To this day, UNC’s deep-seated legacy of racial subjugation continues to manifest itself in student life…. Plus, the student body remains predominantly white: approximately 72% of UNC students identify as white, while only 8% identify as Black.
Despite including Hispanics in her statistics until now, Justice Sotomayor curiously neglects to note that Hispanics are slightly “overrepresented” compared to state population, at 10%. And of course she once again neglects Asian Americans, who are 13% of UNC’s students despite being only 3% of the state population.
Justice Sotomayor does get around to addressing Asian Americans later in the opinion: Citing no evidence, JUSTICE THOMAS also suggests that race-conscious admissions programs discriminate against Asian American students.
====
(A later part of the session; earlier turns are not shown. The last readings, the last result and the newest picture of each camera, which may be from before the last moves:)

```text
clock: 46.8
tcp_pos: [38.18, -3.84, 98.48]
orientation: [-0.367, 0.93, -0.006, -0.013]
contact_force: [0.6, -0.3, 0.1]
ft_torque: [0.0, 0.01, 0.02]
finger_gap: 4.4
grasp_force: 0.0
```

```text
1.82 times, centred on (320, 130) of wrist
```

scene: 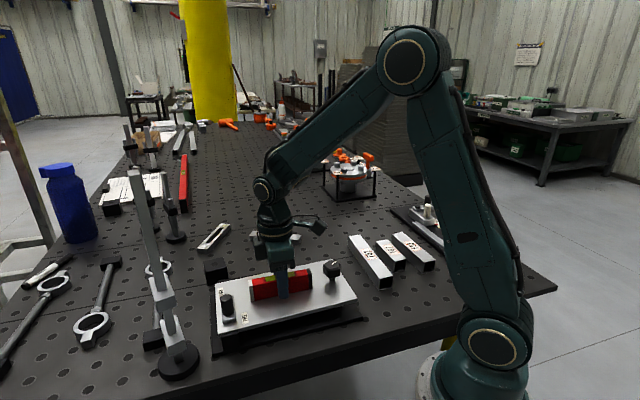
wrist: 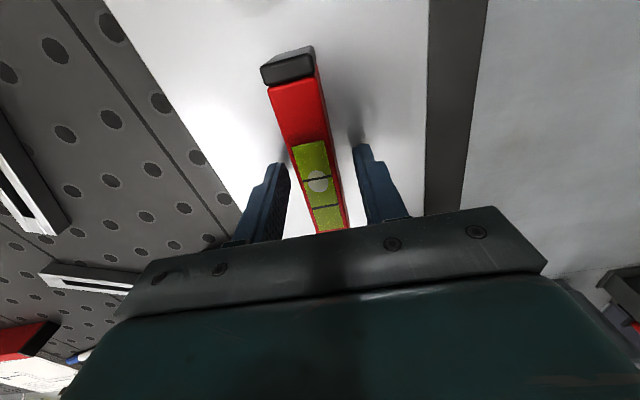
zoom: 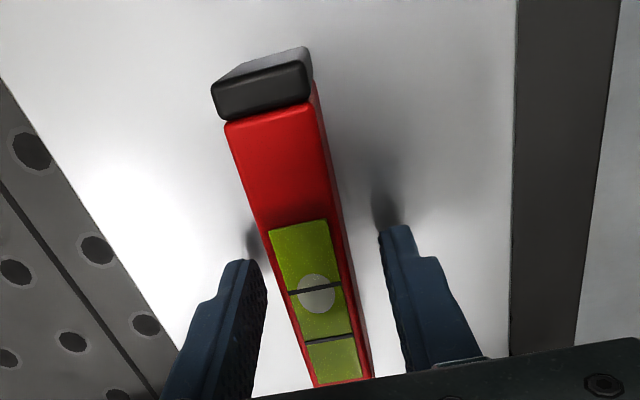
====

Hold on. Putting aside the issue of Harvard’s discrimination in personality scores against Asian American applicants, and the voluminous evidence that admissions consultants advise Asian Americans to hide their identity to avoid discrimination, Justice Sotomayor is concerned about “underrepresented” minorities getting a boost in admissions. Asian Americans are substantially “overrepresented.” It seems implausible that one could boost the enrollment of the “underrepresented” without lowering the enrollment of the “overrepresented.” Admissions is a zero-sum game. Does Justice Sotomayor not understand how zero-sum games work?
Apparently not. Citing some dubious statistics, including the fact that Asian American enrollment has risen at universities (not as fast, however, as the Asian American population), she concludes, in what I can only conclude is gaslighting, that “race conscious admissions benefit all students, including racial minorities. That includes the Asian American community.”